To move from the personal to the national, Wellington has to deal with the fact that the very man who was supposed to enforce his rule about duelling is the first man to break it. In another double irony O'Moy's fortuitous killing of Samoval is a tremendous stroke of luck for the Duke. The documents that are found on the Portuguese traitor's body prove to be the lever that he needs to force the Portuguese government to be more ruthless in their destruction of houses, crops and shelter along the line of the Torres Vedras. Thus Sabatini cunningly compares the private torment of the O'Moy family with the state of the Portuguese nation.
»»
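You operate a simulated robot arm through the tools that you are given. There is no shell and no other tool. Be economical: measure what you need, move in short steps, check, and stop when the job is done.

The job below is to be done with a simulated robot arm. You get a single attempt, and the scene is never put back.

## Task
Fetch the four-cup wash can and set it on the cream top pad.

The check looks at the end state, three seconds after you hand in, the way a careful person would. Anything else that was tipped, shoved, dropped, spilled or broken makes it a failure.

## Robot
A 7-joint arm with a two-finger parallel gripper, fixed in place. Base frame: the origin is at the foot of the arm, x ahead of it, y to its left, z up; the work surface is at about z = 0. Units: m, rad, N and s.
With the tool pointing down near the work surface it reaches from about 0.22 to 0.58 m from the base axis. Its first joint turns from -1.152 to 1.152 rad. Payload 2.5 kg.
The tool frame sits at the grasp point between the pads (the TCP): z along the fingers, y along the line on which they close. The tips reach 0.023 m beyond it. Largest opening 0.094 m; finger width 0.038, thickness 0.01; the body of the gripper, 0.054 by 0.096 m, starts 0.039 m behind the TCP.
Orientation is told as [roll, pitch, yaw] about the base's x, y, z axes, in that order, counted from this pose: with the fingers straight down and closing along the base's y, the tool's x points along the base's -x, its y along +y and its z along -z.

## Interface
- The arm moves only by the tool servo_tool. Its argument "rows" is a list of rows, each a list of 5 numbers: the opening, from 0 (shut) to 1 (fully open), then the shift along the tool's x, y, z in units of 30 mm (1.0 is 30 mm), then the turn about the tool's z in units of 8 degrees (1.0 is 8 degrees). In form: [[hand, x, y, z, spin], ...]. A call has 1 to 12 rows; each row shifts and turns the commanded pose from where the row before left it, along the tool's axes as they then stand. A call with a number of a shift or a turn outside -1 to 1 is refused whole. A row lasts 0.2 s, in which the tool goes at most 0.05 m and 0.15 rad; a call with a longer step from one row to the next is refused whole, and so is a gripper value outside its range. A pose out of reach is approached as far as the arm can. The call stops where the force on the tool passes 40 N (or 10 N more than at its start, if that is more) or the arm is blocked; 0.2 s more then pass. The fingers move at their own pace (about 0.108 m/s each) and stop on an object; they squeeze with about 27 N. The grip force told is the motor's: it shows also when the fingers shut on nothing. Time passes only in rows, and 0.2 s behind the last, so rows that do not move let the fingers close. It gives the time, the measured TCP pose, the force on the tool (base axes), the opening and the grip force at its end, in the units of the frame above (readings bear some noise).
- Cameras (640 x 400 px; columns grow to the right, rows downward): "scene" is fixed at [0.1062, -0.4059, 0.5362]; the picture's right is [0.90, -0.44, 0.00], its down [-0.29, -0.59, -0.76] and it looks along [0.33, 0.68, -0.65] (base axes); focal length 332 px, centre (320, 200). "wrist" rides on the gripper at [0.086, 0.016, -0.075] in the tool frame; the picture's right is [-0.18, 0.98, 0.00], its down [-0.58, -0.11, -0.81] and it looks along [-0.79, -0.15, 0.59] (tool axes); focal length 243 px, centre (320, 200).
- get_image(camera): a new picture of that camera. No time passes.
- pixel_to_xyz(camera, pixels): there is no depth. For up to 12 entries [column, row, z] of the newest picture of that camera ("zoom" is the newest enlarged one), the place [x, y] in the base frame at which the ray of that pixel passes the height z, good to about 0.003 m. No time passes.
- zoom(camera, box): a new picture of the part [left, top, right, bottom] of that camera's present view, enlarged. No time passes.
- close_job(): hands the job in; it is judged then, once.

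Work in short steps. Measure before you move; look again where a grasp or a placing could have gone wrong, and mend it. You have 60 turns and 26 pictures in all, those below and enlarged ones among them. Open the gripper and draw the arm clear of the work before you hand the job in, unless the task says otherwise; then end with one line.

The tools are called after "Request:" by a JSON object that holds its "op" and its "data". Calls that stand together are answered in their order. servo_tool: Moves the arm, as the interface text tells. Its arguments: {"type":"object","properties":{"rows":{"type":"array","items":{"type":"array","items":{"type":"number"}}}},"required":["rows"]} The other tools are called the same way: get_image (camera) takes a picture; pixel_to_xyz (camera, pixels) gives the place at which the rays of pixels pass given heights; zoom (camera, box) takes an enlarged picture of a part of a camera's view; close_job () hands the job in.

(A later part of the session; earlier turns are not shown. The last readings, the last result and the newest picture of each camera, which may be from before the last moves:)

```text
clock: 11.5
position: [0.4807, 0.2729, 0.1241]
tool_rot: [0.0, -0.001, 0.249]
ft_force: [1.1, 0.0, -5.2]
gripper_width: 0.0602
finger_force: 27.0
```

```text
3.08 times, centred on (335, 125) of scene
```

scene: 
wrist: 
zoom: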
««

Both are riven by petty jealousies; both are subject to foolish selfishness; both find themselves unwillingly ensnared in events beyond their control, and ultimately both are set on the right path by the genius and pragmatism of the hero Wellington.

The war cry of the irregular fighters in Forester's story is "Death to the French". For Sabatini's Duke, too, nothing matters as much as the victory. The "urgency of circumstances" demands that no change is made in the army administration in Lisbon and O'Moy is saved.

The Post-Scriptum of "The Snare" reinforces once again the reasons why Wellington deserves the name "The Iron Duke" and why Waterloo is but an extra badge on the cap of battle-honours he had already won. Wellington stands out in the face of uncooperative allies, formidable opponents led by the French Marshals who taste their first defeat, British journalists who demanded a quick and easy victory, and a feeling of mistrustful doom that pervaded both parties in the English parliament. His military genius, his capacity to inspire both officers and men, his eye for the terrain and his knowledge of supply and demand are all brought out in the works of the three authors mentioned here. The building of the lines of Torres Vedras is a significant episode in world military history. These three books do justice to this largely forgotten but extraordinary endeavour. If Napoleon first said, "An army marches on its stomach, " then it was clearly Wellington and Torres Vedras that proved it to him.